Il suo sogno qual è?
“Aumentare fatturato, profitti, crescere con più prodotti e brevetti. Il mio sogno è costituire un’accademia interna per nuove figure per neodiplomati e laureati che poi potrebbero trovare un impiego in azienda, ma anche aver fatto una sorta di master per poi essere liberi di immergersi in nuove esperienze professionali. In questi mesi stiamo mettendo le basi per iniziare questa attività. Il consiglio che posso dare ai giovani imprenditori è di avere nel bagaglio le competenze tecniche, ma dato che questo diventa scontato, è necessario possedere ciò che fa la differenza: la passione, la capacità di risolvere problemi e di lavorare in team. Quando le proprie risorse fanno la differenza, l’azienda se ne accorge e premia”.

Un’impresa necessita anche dell’appoggio delle istituzioni. Quale messaggio vuole lasciare allo Stato da imprenditore?

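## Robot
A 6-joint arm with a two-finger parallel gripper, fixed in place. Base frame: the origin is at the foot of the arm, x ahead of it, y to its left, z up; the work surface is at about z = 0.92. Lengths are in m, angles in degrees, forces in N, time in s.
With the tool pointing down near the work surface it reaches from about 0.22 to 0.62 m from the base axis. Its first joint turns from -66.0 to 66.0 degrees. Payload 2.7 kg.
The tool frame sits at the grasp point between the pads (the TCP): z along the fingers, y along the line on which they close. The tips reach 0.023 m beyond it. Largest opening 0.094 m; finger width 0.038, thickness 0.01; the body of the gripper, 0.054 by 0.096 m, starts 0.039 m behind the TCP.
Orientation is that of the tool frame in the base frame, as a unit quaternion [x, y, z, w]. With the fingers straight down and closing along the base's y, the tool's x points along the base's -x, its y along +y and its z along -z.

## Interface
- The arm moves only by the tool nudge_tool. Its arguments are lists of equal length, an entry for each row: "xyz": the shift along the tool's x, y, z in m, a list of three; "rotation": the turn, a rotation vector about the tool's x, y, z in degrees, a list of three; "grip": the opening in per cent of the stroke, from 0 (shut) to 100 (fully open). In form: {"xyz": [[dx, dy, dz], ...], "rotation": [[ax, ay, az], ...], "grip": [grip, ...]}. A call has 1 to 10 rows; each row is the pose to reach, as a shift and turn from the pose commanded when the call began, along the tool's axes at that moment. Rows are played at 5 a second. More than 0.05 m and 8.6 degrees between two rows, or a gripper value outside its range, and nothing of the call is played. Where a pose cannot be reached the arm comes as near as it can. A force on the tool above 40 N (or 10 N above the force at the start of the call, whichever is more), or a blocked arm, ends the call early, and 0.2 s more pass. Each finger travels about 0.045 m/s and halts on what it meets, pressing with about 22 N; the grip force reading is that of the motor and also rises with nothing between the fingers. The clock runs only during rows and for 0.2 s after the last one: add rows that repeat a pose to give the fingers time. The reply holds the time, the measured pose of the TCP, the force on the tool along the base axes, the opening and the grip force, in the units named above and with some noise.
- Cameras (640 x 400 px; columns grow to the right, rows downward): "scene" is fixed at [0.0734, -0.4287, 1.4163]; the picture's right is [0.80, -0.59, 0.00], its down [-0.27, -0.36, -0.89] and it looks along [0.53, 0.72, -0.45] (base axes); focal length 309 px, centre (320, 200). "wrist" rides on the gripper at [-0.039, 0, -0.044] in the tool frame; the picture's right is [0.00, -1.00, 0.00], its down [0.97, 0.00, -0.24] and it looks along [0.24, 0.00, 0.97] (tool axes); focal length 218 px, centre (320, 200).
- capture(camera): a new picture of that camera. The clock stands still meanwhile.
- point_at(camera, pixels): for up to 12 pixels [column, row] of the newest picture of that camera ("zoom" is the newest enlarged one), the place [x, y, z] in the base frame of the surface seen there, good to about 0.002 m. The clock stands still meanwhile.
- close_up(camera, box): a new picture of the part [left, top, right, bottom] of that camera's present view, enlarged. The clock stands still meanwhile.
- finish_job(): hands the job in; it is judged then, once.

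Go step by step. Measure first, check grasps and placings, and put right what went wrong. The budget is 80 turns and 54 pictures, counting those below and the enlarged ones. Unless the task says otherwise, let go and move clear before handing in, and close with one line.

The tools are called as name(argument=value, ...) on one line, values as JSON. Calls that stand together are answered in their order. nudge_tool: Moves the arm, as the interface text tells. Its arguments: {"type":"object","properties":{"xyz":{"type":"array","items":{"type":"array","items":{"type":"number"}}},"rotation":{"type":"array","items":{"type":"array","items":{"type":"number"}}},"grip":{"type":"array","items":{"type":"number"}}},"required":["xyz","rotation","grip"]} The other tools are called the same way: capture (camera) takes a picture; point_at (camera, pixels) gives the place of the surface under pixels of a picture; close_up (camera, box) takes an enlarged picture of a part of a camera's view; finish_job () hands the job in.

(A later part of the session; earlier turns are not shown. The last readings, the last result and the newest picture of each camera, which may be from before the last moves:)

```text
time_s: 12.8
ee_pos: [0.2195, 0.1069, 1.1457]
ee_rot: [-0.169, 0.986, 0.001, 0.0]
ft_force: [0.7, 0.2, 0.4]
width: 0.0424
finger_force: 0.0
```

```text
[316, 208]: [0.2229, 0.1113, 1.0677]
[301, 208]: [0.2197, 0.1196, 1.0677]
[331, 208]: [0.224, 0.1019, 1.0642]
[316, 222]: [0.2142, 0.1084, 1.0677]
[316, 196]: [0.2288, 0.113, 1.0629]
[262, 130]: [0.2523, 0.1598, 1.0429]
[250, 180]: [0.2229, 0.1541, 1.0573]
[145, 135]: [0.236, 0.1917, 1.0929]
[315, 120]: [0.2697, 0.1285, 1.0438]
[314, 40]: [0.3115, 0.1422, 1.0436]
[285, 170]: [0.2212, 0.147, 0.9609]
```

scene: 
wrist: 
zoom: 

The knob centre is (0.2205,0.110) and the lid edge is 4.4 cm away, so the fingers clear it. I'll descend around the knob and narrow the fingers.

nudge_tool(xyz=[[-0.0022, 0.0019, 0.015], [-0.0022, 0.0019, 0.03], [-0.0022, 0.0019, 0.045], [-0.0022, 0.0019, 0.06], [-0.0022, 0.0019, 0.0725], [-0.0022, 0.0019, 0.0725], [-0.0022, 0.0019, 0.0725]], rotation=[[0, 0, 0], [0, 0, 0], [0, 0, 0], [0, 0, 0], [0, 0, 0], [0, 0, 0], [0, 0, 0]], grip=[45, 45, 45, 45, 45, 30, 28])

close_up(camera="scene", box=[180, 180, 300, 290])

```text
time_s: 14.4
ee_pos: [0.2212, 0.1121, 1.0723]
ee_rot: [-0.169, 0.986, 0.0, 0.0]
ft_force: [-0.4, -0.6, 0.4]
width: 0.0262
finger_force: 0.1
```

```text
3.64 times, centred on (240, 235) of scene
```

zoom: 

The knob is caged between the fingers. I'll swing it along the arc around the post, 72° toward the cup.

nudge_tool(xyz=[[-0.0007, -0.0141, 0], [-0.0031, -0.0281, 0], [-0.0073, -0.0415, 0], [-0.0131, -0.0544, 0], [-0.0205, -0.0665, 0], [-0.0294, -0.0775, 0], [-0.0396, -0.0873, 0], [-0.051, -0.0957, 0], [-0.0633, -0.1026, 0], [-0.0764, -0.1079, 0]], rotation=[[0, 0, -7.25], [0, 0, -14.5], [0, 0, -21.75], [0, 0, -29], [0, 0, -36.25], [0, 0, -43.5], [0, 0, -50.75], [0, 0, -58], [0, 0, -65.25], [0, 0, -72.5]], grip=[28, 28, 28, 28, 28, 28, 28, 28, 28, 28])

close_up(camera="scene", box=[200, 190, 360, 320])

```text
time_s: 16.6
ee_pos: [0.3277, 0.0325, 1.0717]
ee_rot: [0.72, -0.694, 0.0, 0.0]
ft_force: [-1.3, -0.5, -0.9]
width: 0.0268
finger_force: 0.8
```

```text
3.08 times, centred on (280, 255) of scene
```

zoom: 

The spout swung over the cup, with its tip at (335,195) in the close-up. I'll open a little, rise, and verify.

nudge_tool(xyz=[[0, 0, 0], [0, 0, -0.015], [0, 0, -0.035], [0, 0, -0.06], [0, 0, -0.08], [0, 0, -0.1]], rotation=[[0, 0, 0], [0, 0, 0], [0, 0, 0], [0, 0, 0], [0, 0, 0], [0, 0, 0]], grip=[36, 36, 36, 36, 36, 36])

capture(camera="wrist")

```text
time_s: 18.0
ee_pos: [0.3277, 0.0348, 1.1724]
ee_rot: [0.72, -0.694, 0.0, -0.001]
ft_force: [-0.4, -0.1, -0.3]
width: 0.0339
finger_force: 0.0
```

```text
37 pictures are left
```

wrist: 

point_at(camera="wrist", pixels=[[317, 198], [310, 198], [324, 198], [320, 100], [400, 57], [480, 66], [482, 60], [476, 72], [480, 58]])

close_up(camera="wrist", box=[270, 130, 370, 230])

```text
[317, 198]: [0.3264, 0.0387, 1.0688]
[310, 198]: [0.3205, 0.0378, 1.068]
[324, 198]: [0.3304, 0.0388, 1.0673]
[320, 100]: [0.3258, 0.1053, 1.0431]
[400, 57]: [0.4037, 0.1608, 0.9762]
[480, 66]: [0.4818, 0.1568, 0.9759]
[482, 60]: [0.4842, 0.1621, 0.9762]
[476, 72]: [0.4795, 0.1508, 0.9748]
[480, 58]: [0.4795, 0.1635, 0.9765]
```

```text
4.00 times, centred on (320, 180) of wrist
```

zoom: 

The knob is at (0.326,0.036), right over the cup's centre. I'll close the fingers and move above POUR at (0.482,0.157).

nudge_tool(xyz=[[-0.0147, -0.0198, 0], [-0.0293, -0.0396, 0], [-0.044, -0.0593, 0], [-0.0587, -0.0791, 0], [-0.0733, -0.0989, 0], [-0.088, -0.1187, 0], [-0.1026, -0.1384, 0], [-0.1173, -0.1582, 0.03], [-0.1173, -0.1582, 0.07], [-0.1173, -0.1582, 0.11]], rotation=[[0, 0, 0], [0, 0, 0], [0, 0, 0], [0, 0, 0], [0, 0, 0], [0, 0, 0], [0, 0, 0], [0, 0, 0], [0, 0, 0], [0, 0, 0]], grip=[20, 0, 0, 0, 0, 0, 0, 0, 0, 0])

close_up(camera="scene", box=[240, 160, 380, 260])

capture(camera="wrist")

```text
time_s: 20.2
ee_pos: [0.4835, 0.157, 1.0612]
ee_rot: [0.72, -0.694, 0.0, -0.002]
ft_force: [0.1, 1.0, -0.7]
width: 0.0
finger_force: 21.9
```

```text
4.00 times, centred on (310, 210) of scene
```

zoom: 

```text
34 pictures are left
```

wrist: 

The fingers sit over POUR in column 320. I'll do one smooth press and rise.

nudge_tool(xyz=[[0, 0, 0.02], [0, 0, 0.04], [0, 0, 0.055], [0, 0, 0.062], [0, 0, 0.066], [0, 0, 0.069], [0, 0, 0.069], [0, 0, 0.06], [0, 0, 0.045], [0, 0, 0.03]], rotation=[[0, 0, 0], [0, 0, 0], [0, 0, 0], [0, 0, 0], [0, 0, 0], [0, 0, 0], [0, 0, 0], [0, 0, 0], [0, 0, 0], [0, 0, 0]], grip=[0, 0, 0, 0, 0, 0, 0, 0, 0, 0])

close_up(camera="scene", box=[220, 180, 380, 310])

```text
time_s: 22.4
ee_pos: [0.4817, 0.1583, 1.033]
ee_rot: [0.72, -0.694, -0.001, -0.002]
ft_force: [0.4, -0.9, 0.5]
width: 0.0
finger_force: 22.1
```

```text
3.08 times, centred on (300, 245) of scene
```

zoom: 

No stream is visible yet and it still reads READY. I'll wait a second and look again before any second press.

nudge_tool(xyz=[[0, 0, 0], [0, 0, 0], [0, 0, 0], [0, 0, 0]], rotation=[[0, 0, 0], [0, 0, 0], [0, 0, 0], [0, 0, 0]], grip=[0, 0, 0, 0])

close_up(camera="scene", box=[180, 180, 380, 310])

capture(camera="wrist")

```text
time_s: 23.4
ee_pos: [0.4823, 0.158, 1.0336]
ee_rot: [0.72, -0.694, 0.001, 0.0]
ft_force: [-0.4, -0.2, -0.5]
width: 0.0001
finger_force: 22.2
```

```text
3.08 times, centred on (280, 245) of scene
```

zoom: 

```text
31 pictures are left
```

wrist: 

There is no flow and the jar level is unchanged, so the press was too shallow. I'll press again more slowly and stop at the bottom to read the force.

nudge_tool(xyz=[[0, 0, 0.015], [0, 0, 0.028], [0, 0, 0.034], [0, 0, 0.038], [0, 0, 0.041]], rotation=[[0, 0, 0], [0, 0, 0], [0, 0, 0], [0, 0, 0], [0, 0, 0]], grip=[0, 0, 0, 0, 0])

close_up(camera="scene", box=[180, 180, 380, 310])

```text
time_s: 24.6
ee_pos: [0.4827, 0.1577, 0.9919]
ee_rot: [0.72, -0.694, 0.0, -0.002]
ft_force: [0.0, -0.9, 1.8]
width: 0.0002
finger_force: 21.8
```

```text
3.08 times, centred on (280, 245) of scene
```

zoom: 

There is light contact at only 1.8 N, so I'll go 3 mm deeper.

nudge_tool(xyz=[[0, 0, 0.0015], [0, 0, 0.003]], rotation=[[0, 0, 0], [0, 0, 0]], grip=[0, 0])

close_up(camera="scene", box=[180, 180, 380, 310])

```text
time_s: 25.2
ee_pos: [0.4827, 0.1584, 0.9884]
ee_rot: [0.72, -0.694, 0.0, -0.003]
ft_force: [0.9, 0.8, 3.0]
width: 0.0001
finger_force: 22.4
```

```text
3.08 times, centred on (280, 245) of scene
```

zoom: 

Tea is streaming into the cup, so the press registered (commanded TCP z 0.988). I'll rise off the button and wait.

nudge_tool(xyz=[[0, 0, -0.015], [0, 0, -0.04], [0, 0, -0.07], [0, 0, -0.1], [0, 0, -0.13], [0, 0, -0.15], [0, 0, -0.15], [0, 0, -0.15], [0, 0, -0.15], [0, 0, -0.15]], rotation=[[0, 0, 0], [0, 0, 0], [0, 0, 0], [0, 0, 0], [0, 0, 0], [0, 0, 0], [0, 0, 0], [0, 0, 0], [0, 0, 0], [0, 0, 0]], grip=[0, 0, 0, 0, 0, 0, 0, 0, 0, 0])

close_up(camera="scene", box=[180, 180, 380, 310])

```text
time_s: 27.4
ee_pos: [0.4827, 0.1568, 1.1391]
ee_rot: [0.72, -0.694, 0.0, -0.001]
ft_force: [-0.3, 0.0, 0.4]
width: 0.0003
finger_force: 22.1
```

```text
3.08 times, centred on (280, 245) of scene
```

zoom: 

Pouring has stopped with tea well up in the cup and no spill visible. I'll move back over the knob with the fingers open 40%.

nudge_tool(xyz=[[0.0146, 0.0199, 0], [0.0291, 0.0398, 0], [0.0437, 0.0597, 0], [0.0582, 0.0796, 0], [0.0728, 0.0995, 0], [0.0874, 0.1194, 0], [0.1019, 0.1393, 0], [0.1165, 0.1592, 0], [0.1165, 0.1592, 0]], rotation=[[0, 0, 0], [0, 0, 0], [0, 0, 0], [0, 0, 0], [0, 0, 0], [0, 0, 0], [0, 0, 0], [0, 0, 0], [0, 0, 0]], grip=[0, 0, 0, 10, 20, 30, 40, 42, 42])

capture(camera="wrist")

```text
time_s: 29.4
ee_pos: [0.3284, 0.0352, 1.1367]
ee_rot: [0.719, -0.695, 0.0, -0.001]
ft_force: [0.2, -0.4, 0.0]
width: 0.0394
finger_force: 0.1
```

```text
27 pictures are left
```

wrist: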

“Ridurre la pressione fiscale che per le imprese medie, piccole e grandi è un castigo. Andrebbe calmierata, non per fare più felici gli investitori ma per incrementare la produzione, per premiare chi investe, per promuovere il marchio italiano. Chiediamo meno tasse perché bisogna liberare risorse e liquidità affinché le aziende possano investirle. Se riuscissimo a ottenere una tassazione inferiore il Paese riscontrerebbe uno sviluppo considerevole. Spesso si dice che lo Stato è il socio di maggioranza di una società (tra il 65% e il 70%). Nel corso della Legislatura da poco conclusa sono stati presi dei provvedimenti per una politica economica favorevole che si faccia spazio anche in Europa. Oggi, non possiamo più permetterci di parlare a livello nazionale ma europeo, con tassazione simili, perché tutti dobbiamo giocare lo stesso.